Frequently Asked Questions
Q: Do you have to be a Duxbury resident to come to the Duxbury Senior Center?
A: No! Anyone is welcome to come to the Senior Center!
Q: What towns does the bus cover in terms of getting a ride to medical appointments?
A: Duxbury, Plymouth, Kingston and Marshfield
Q: How do you reserve a ride on the medical bus locally and on the Boston Hospital bus?
A: Please call 781-934-5774, Ext. 5713
Q: How can I get involved at the Duxbury Senior Center?
A: We have opportunities for all kinds of volunteers, from helping to set up and serve in the dining room to delivering meals in our Home Delivered Meals Program, from working at our Front Desk to driving seniors to medical appointments – and everything in between. Perhaps you have a special skill set and can contribute in another way, we would love to hear from you.
Q: I have physical limitations, can I still help out?
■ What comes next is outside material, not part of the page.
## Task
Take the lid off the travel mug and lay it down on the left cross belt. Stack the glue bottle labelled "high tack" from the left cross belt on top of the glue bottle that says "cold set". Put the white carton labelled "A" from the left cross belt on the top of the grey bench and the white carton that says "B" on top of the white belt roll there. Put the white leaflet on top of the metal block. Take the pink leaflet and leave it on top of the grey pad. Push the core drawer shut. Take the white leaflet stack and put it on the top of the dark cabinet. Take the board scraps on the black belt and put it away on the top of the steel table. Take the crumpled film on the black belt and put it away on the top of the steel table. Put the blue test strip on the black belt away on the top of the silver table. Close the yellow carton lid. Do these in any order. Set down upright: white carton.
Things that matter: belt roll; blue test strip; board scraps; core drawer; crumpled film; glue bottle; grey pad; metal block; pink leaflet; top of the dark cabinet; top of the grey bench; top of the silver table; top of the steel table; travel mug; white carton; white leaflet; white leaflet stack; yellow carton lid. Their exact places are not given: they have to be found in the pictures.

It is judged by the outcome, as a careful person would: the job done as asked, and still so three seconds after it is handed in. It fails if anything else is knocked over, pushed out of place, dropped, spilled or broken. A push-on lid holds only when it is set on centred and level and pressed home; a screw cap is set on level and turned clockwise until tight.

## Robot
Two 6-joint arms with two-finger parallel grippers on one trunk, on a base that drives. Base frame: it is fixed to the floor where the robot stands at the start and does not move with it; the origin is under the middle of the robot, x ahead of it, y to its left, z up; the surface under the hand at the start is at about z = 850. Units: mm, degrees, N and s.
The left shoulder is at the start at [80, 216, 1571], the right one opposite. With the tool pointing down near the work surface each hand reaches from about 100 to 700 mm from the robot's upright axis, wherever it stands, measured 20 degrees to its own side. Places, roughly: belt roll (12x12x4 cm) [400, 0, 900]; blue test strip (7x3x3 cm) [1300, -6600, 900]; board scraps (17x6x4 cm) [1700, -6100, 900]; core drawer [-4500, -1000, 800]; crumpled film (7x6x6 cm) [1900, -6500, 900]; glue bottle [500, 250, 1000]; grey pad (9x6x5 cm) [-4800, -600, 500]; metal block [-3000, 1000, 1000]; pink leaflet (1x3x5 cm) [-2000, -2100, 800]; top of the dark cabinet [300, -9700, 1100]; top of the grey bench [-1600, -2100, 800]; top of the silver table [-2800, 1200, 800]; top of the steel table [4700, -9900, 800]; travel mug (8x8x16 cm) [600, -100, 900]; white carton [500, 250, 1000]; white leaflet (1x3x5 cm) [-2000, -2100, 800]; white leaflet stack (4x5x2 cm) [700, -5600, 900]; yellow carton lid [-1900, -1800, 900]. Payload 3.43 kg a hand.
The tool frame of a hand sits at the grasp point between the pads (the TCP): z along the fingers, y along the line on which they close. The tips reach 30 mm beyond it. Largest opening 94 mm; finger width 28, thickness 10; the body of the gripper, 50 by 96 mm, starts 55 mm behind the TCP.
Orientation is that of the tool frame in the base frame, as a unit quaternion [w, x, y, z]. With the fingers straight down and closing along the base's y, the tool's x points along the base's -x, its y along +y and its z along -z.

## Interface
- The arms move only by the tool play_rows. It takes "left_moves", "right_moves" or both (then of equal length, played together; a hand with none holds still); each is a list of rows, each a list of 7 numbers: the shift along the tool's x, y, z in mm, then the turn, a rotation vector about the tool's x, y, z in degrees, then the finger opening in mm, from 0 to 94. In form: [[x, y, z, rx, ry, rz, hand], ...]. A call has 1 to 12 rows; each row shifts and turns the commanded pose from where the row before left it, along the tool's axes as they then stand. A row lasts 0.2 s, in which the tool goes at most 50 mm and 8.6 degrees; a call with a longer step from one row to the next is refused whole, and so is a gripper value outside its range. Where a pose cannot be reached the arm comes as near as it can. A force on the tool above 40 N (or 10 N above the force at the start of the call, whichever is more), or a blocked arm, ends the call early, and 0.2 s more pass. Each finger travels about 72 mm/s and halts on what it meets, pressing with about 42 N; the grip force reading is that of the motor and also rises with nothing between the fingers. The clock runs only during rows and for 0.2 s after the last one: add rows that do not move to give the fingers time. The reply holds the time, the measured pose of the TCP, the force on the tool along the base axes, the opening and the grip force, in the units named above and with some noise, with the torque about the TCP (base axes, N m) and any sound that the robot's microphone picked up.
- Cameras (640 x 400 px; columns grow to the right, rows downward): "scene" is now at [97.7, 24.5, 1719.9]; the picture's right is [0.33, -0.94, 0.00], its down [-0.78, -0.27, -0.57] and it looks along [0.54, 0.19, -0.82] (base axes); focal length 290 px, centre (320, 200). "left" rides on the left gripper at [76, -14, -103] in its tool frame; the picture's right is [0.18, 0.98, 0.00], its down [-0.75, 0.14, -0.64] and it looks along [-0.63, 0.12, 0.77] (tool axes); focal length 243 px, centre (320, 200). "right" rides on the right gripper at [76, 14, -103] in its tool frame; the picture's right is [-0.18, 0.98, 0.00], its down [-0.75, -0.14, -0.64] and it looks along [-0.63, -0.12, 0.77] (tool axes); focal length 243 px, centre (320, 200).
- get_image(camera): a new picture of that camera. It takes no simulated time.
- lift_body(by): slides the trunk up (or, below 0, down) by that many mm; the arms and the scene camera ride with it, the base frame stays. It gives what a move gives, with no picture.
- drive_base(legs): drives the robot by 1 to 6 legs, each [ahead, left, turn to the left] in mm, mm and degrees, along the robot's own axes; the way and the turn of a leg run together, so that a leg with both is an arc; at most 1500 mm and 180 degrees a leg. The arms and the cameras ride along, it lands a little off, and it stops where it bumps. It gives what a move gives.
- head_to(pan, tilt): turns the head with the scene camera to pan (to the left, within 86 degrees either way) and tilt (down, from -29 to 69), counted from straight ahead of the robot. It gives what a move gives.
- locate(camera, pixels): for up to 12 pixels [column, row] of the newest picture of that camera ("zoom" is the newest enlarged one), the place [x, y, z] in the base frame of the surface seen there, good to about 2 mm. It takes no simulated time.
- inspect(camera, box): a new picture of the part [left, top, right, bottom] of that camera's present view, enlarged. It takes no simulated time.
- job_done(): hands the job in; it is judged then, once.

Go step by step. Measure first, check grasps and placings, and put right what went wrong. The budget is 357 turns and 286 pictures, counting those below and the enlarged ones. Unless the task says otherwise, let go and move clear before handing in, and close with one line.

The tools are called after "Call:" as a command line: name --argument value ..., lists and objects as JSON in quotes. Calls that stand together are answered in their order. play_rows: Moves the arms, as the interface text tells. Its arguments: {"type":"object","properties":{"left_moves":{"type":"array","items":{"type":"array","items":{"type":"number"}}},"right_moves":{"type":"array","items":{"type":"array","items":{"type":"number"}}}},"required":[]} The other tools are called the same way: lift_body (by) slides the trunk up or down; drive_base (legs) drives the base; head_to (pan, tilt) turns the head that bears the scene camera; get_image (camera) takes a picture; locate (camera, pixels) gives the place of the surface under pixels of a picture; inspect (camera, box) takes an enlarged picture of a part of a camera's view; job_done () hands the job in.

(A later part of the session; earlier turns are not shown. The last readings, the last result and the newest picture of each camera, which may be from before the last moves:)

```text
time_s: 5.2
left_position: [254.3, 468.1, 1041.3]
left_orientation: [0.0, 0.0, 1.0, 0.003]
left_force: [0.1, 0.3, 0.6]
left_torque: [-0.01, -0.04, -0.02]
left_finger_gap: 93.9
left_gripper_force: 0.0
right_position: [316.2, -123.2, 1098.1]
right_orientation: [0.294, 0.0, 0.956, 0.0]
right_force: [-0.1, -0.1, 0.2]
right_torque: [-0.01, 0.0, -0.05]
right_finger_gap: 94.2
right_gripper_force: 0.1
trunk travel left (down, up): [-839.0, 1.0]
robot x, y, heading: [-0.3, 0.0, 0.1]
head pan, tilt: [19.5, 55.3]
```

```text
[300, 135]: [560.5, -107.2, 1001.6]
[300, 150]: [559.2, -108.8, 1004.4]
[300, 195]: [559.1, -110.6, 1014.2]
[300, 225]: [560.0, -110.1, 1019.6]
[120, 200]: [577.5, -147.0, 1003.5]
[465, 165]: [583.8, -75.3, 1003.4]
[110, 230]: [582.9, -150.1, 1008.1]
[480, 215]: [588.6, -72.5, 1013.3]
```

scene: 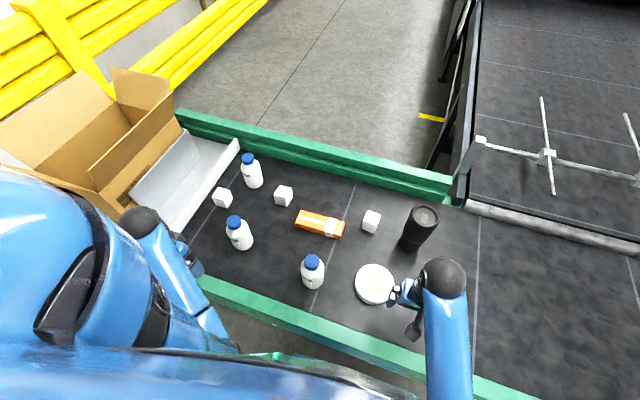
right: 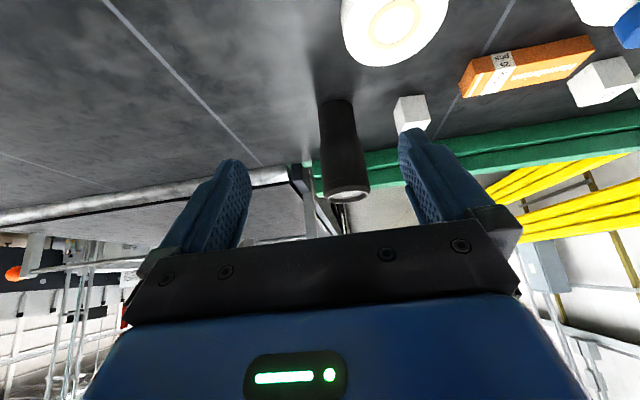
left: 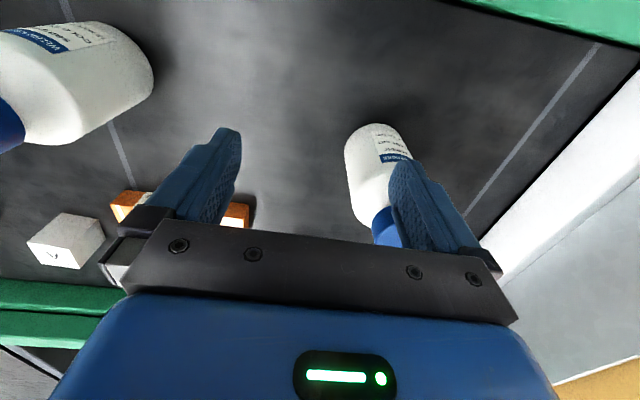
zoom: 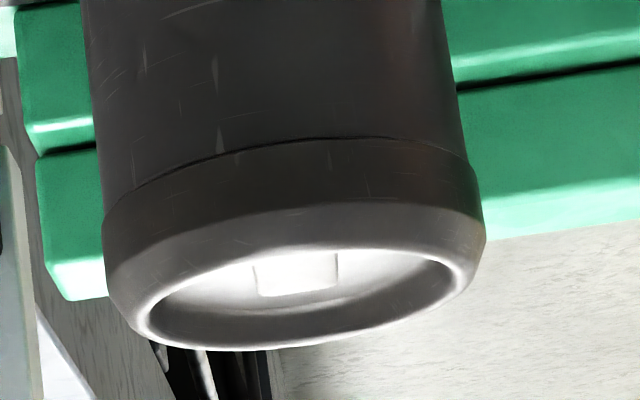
A: Yes, we have many volunteers with physical limitations who are still able to contribute their gifts and talents to the Duxbury Council on Aging.
Q: Might I be eligible for food stamps or get help with my heating bill?
A: See Donna or Ellen in the Outreach office. IF income eligible, they will help with an application.
Q: What is the criteria for receiving home delivered meals?
A: Home delivered meals are available to Duxbury residents who are currently homebound or who have difficulty preparing their own meals due to physical, cognitive or other limitations. Clients can set up meals on their own through HDM coordinator or are referred to home delivered meal program by family members, friends, social workers, etc.
Q: Can you meet individual dietary restrictions?
A: We make every effort to meet a client’s dietary restrictions. Menu restrictions can be discussed with HDM coordinator. Alternate meals are also available on request.
Q: Is there a fee for the meals?
A: The cost of a home delivered meal is $5 per meal. A sliding fee scale is available to those who qualify according to annual income.
Q: Does HDM client need to be home when meal is delivered?
A: Yes, the client needs to be home to receive the meal from HDM volunteer.